_Text section_
Lo scompenso cardiaco è considerato in Italia la seconda causa di morte e secondo le stime è destinata a divenire, entro il 2020, la terza causa di decessi al mondo.
E’ una sindrome clinica complessa definita dall’incapacità del cuore di fornire il sangue in quantità adeguata all’effettiva richiesta dell’organismo. Può manifestarsi a qualunque età, ma è più frequente in quella avanzata.
I più comuni fattori che possono contribuire all’insorgere dello scompenso cardiaco sono problemi cardiaci di varia natura, come infarto, patologie coronariche, ipertensione, malattie delle valvole cardiache, infiammazioni o malattie del miocardio (il “muscolo” del cuore), difetti congeniti, patologie polmonari.
Lo scompenso cardiaco può essere curato a domicilio, tramite un sistema a rete tra i pazienti, i famigliari, i “caregiver” e operatori dell’assistenza domiciliare.
Questo il risultato di uno studio condotto dai Medici di Medicina Generale della SIMG (Società Italiana di Medicina Generale e delle Cure Primarie), con i pazienti e familiari nell’Azienda USL di Modena in collaborazione con la cattedra di Statistica e l’AOU di Modena.
Lo studio ha coinvolto 313 pazienti nella Provincia di Modena ed è stato pubblicato sulla rivista scientifica in lingua inglese Journal of Cardiovascular Medicine. “Abbiamo lavorato per 5 anni per disegnare e mettere in atto uno studio, gestito tutto con le risorse del territorio, che ha coinvolto i Medici di Famiglia e, in prima persona, i pazienti e i loro famigliari che gestiscono l’assistenza (i cosiddetti caregiver)”.
Facendo ricorso a strumenti tecnologici semplici e coinvolgendo i giovani Medici di Famiglia in formazione, abbiamo ottenuto risultati di rilievo in quanto abbiamo osservato che in molti casi una adeguata educazione alla prevenzione, del paziente e dei caregiver, può ridurre la necessità di andare in ospedale”.
Le parole della dottoressa Maria Stella Padula, Medico di Medicina Generale a Modena e vero “motore” dello studio cui ha collaborato fattivamente anche il dottor Gaetano D’Ambrosio di Bari, della SIMG nazionale.
“Lo studio è stato eseguito secondo le regole della medicina basata sull’evidenza a testimonianza delle grandi potenzialità che l’area delle cure primarie può esprimere in termini di ricerca clinica” ha affermato il professor Roberto D’Amico, della Cattedra di Statistica di UNIMORE, che è direttamente coinvolto nella programmazione degli studi clinici in questo settore.

_Task to carry out_
In the text section, find "Lo scompenso cardiaco può" and reproduce everything up to and including "operatori dell’assistenza domiciliare.".

_Data excerpt_
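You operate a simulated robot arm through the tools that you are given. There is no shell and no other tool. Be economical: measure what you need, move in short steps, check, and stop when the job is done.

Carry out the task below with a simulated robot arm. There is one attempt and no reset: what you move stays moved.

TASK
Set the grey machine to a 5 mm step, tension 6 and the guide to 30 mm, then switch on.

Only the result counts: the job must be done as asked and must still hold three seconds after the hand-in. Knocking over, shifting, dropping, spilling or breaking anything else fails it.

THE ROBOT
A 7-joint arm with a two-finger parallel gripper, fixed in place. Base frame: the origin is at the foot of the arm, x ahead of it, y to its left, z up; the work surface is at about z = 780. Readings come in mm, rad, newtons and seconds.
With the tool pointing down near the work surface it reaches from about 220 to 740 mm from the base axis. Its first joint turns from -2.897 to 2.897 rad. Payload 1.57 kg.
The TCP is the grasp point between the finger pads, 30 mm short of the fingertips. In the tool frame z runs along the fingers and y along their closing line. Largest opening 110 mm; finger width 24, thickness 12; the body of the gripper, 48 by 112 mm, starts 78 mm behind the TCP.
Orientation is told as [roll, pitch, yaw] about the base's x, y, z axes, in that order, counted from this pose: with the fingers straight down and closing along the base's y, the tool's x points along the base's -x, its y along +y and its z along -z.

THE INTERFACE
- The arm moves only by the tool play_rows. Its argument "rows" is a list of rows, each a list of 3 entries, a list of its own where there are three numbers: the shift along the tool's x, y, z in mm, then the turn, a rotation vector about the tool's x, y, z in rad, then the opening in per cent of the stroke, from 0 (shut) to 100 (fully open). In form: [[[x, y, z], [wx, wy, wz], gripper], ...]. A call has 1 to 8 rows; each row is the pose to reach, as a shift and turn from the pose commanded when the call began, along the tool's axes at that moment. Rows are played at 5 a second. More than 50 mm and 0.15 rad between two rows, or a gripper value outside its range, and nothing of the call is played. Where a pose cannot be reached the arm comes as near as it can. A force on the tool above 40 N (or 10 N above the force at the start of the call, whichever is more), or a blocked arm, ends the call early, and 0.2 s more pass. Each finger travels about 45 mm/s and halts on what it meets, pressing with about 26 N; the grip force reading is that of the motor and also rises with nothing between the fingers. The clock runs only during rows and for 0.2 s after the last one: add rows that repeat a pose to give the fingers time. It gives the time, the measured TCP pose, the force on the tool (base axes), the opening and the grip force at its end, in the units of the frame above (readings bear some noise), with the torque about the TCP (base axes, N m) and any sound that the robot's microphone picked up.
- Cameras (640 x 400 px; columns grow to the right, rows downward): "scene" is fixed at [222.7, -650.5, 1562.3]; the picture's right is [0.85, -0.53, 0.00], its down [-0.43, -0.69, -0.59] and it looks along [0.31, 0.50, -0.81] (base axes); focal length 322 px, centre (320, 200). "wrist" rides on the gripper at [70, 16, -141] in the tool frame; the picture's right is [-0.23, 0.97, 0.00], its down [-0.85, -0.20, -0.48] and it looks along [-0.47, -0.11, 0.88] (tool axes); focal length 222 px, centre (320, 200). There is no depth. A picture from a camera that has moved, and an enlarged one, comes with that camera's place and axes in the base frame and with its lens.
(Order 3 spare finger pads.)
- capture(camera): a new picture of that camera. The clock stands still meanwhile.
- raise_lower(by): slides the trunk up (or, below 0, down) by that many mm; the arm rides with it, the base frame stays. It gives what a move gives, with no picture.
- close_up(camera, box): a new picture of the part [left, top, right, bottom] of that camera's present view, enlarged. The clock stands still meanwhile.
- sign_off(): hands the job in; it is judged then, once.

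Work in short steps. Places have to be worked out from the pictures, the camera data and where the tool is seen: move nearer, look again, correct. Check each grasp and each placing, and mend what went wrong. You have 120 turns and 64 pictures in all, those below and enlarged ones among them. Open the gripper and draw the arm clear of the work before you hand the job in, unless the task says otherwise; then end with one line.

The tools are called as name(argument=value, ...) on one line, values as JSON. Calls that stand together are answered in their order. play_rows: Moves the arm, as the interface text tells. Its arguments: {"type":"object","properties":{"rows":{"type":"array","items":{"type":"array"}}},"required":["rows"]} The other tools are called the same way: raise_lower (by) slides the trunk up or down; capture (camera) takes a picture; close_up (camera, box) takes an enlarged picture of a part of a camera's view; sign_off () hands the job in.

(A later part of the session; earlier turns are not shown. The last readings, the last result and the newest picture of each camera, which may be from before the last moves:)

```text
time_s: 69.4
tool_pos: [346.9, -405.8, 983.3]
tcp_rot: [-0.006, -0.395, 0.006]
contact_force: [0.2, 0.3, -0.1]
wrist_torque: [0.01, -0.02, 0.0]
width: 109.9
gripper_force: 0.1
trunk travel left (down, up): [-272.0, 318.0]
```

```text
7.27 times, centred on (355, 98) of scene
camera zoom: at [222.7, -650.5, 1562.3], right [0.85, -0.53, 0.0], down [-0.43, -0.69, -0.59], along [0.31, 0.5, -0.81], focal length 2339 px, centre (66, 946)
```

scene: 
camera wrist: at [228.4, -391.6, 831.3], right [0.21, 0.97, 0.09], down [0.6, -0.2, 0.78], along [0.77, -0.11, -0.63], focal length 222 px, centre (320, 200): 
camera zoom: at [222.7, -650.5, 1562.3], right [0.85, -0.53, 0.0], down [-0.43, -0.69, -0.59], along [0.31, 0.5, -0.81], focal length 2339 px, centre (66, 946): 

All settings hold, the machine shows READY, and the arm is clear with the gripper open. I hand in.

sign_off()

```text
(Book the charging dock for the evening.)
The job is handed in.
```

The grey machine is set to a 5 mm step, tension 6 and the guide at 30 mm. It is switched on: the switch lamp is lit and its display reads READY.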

_Finished exercise_
Lo scompenso cardiaco può essere curato a domicilio, tramite un sistema a rete tra i pazienti, i famigliari, i “caregiver” e operatori dell’assistenza domiciliare.